▶ [GOAL OF THE EXERCISE]
Pull out every line below that contains the word "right".

▶ [SOURCE MATERIAL]
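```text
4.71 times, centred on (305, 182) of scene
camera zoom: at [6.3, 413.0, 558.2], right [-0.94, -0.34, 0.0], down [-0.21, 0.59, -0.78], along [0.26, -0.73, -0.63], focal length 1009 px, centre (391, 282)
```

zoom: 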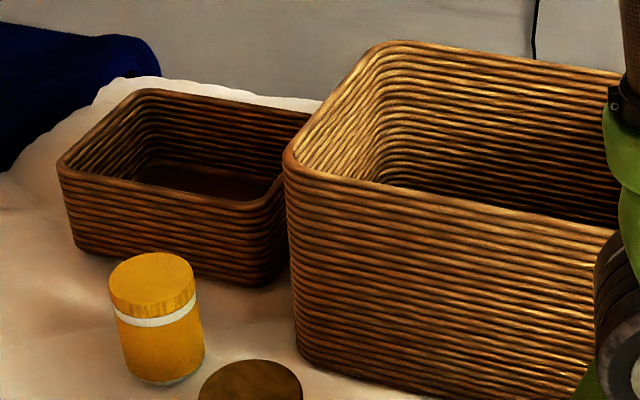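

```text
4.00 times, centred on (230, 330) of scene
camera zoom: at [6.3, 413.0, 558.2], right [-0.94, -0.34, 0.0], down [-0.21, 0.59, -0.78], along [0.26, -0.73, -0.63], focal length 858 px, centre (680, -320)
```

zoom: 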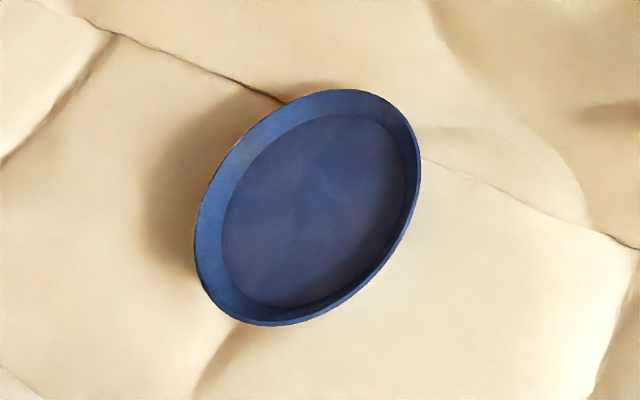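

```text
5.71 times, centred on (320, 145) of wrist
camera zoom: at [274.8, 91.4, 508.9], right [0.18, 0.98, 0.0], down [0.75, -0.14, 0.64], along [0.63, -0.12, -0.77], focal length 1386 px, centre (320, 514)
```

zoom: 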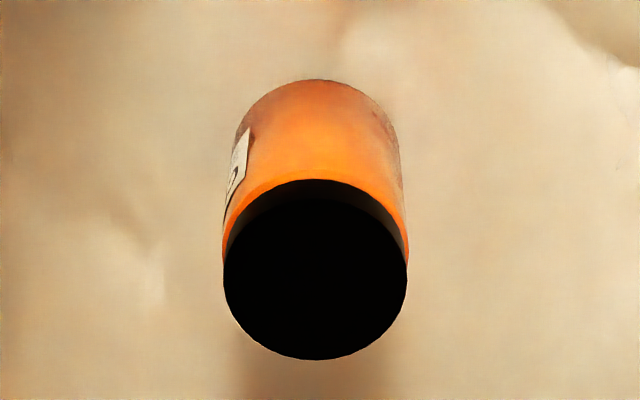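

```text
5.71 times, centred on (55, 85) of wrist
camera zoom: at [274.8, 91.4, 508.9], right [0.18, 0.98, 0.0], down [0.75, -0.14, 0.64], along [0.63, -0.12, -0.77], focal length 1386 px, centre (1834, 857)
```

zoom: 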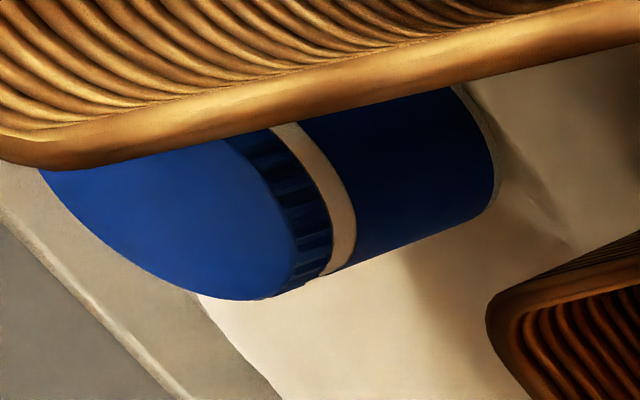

▶ [EXERCISE OUTPUT]
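camera zoom: at [6.3, 413.0, 558.2], right [-0.94, -0.34, 0.0], down [-0.21, 0.59, -0.78], along [0.26, -0.73, -0.63], focal length 1009 px, centre (391, 282)
camera zoom: at [6.3, 413.0, 558.2], right [-0.94, -0.34, 0.0], down [-0.21, 0.59, -0.78], along [0.26, -0.73, -0.63], focal length 858 px, centre (680, -320)
camera zoom: at [274.8, 91.4, 508.9], right [0.18, 0.98, 0.0], down [0.75, -0.14, 0.64], along [0.63, -0.12, -0.77], focal length 1386 px, centre (320, 514)
camera zoom: at [274.8, 91.4, 508.9], right [0.18, 0.98, 0.0], down [0.75, -0.14, 0.64], along [0.63, -0.12, -0.77], focal length 1386 px, centre (1834, 857)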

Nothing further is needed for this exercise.